McEuen Park, in its current state, is a nice collection of baseball parks, picnic areas, parking lot and boat launch. Walk down to the park on a Tuesday afternoon or a Saturday evening, and most of the time the park is almost empty. Yes, the parking lot is busy and there are baseball games most nights in the summer. But it's fair to ask, "Could it be more?"

The remodeling plan for McEuen Field is a dream, imagined by some very creative, intelligent, hard-working people. It imagines a park that invites the community and our visitors into one of Coeur d'Alene's most precious treasures. It proposes a park that opens this treasure to a wide range of activities for all ages. It attempts to integrate our "central park" with our downtown, our "nature preserve" (Tubbs Hill) and our lake. Like most dreams, it is ambitious, possibly unrealistic and unaffordable, but maybe not.

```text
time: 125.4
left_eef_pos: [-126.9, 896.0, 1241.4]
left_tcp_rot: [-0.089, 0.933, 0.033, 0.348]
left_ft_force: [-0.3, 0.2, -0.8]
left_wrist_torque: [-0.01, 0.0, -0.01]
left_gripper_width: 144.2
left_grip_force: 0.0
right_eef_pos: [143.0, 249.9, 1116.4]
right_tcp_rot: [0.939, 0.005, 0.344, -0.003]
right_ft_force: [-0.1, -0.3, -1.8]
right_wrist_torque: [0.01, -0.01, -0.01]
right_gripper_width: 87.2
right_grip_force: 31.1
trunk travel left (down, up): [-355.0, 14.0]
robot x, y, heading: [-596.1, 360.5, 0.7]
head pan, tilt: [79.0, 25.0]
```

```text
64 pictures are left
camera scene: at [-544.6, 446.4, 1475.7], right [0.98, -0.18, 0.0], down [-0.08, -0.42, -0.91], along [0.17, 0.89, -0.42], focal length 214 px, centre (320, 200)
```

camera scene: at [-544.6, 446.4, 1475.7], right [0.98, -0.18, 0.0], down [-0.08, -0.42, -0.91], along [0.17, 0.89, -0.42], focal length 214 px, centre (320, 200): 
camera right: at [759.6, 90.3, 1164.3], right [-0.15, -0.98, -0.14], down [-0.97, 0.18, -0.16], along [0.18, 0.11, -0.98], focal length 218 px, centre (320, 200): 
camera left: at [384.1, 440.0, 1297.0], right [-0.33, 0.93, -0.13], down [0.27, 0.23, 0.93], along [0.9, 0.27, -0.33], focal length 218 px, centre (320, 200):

When the plan was presented this past month, I heard the presenters and designers say it was intended to be a starting point for discussion, not the end. As I've read the heated rhetoric in the news articles and the letters to the editor, I've been a little surprised at the dire predictions of everything from unemployment to bankruptcy, the threats to fire public employees and the quick use of all capital letters and multiple exclamation marks.

Change is not easy for everyone. But if some or all of the plan ever makes the big leap from dream to reality, I am confident - no, certain - that there still will be plenty of baseball parks in Coeur d'Alene, boaters will still have a boat launch close to downtown, and we will not buy more changes than we can afford. And I am hopeful that there will be more opportunities for more of us to spend more time in our park. In the meantime, walk down to the park, take a deep breath and dream a little.